The Vizard Foundation
Art Collection of the 1990s
Australian Art and Artists from the Decade

Tracey Moffatt

Tracey Moffatt

Tracey Moffatt is arguably one of Australia's most successful artists, both nationally and internationally. Since 1989, she has had over fifty solo exhibitions of her work in Europe, the USA and Australia. Moffatt's films have been screened at the Cannes Film Festival, the DIA Centre for the Arts in New York and the National Centre for Photography in Paris.

Moffatt took her first snapshots at the age of thirteen in the back garden of her parental home in Brisbane. Her work has often drawn on her background as a child growing up in the 1960s. In her youth, she avidly consumed images from magazines, films and television. The media intrigued her, a fascination that has continued to this day.

In her photographic work Moffatt tackles her subjects in ways that are analogous to film-making. She sets up clearly staged tableaux connected by narrative threads, like moments in an ongoing drama. Past and present mingle in her photography, film and video, combining such temporal elements as memory and history with the more physical subjects of violence, desire and sexuality. To this mix Moffatt brings the perspectives of her Aboriginality and femininity, but she also carefully styles her narratives to allow multiple readings beyond the specific politics of her particular Australian identity.

It was with the 1989 series Something more that Moffatt sprang to international prominence. The large, brightly coloured Cibachrome images depict the unsuccessful attempt of a beautiful woman (with Moffatt herself, with more than a hint of Hollywood melodrama, taking on the role of protagonist) to seek a better life in a large city. From the same year, the 35 mm film Night cries: a rural tragedy depicted the complex love–hate relationship between an elderly white woman and her half-Aboriginal child. The images depicted in Scarred for life (1994) are universally recognisable as snapshots of bitterly traumatic childhood memories: a girl washing a car, two kids playing, sisters who dress up to go out. Moffatt's captions make for a harrowing effect: 'Her father's nickname for her was Useless'.

The images are structured to reflect the graphic conventions of Life and similar magazines from the 1960s and early 1970s. Moffatt's use of a 'retro' style utilising filmic poses, 1960s magazine-style designs and flashbacks seems to only hammer home the harshness of her themes rather than soften them through a mist of nostalgia. Themes of conflict and force, life and death, love and sexuality run like a savage thread through Moffatt's work. They reflect the struggle on the underside of Australian society, and the strained relations between men, women and children.

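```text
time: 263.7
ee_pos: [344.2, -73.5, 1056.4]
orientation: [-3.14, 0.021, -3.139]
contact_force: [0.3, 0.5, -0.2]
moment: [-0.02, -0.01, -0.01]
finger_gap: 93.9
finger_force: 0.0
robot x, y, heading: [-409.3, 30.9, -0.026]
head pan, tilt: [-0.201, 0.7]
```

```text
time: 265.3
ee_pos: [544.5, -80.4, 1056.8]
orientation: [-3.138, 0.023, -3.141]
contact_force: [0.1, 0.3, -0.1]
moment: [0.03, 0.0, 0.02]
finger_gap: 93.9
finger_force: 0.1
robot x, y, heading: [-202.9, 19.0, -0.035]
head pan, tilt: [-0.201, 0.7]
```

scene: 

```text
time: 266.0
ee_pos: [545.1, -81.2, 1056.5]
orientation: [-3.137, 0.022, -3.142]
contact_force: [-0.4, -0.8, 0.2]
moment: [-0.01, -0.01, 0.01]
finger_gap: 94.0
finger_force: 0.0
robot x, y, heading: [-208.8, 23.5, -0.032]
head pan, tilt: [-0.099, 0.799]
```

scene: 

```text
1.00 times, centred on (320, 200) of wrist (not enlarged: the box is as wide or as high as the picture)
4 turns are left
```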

'The Scarred for life series is a series of images about tragic, funny tales of childhood, all true stories told to me by friends,' Moffatt has said. 'The images are just so ordinary, and the artwork itself doesn't even look like art. It looks like pages in a magazine. It became such a smash hit. I couldn’t understand why, but I think it’s because everyone has a tragic tale to tell. Over the years people have come up to me ... they couldn't wait to tell me their tragic story.'1 Childhood and a nostalgia for the past is an ongoing theme in Australian art: a yearning for an idealised past that never occurred. Teenage years, in theory, should be full of discovery and fun, but the discoveries here are decidedly bleak.

According to Adrian Martin:

Another possible way to formulate Moffatt’s deepest, animating subject is to say that her work dramatises, in many different ways, the primal violence of socialisation—the invariably traumatic way in which each individual must be “inserted” into an ever-widening set of social, institutional frames: family, school, community, nation. This is the entry into the “symbolic” realm of psychoanalysis—the whole social fabric of preordained and sanctioned positions, identities, stereotypes, ways of behaving and appearing. And this rite of passage is, for her characters, as for each of us, never a total success—indeed, it is often a botched job … Even when the landscape or the cultural citations are unmistakably Australian, this drama of socialisation is universal.2

Scarred for life succeeds in its ability to transcend issues of racial equality or social structure, to create a harshly accurate tableau of 'normality'.

- Ashley Crawford

  1. T Moffatt, interview with Michael Cathcart, Arts National, ABC Radio, Melbourne, 9 Jan 2001.
  2. A Martin, 'Tracey Moffatt's Australia (a reconnaissance)', Parkett, no. 53, 1998, p. 22.

Tracey Moffatt is represented in Australia by Roslyn Oxley9 Gallery, Sydney.